-- begin RECORDED INFORMATION --
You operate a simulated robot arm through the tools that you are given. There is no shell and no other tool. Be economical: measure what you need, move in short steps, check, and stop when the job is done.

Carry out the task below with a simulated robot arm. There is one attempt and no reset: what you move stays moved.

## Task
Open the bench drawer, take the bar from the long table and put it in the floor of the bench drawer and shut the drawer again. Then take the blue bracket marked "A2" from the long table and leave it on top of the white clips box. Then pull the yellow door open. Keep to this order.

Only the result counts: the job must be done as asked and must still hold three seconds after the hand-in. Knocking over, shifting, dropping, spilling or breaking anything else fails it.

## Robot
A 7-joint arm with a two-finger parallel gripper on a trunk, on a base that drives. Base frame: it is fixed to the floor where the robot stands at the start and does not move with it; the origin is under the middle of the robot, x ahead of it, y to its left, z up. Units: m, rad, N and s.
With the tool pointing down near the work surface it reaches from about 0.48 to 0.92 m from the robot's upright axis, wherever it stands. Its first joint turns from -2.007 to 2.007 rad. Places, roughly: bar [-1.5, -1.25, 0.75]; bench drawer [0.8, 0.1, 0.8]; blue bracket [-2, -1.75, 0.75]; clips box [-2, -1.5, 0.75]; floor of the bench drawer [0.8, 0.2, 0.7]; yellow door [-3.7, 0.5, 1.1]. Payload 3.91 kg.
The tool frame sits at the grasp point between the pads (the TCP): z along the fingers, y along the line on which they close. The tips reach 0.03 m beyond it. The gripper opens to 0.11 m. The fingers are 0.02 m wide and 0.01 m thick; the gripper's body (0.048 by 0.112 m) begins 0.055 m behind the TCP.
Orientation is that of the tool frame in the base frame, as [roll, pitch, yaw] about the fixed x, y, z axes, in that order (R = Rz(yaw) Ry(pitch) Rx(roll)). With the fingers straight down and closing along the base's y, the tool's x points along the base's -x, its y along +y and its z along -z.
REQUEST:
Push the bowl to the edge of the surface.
-- end RECORDED INFORMATION --
REQUEST:
Count how many lines include the string "There". Nothing but the number is needed.

CORRECT OUTPUT:
2